Nuestro Creador es un Dios vivo, no una estatua, figura o pintura inanimada. Cualquier forma en que se le quiera representar desvirtúa, enturbia y limita nuestra percepción de lo que realmente es, dañando así nuestra relación con él.
De todas las cosas creadas en los cielos y en la tierra, sólo los seres humanos reflejan de manera razonablemente realista una imagen del Dios viviente. De igual manera Jesucristo, como humano, reflejó la imagen de su Padre. Dios no sólo hizo a los seres humanos a su imagen, sino que nos creó para que lleguemos a ser aún más como él.
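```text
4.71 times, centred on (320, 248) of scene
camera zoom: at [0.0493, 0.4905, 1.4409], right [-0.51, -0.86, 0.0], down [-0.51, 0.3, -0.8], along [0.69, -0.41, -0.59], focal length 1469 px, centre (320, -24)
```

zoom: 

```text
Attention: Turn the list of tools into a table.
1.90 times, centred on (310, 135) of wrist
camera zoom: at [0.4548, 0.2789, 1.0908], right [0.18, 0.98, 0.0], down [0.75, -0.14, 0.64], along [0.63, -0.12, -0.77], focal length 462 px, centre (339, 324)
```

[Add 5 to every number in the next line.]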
Esa es la razón de nuestra existencia: desarrollar en nosotros su mismo carácter santo y justo. Por eso es tan importante que entendamos claramente el propósito del segundo mandamiento.
Sólo Dios puede revelar cómo es él
En cierto sentido, lo que Dios le dice a la humanidad en el segundo mandamiento es: “No traten de decirme cómo soy yo. ¡Yo les diré cómo soy! Es muy importante que se den plena cuenta de que no aceptaré representación alguna de mí”.
Nosotros necesitamos tener un entendimiento práctico de cómo somos semejantes a Dios en nuestra condición actual. También necesitamos saber cómo es que fuimos destinados para llegar a parecernos aún más a él.
Dios nos dotó de la capacidad de crear y dirigir; estas cualidades son comparables a las suyas, aunque obviamente en un grado ínfimo. De toda la creación física, sólo nosotros poseemos verdadero poder mental. Podemos razonar, analizar, planear y visualizar el futuro. Diseñamos y construimos; creamos literatura, arte y música. Podemos organizar, administrar y supervisar cosas, animales y gente. De manera muy, muy limitada, en muchas cosas nos asemejamos a Dios.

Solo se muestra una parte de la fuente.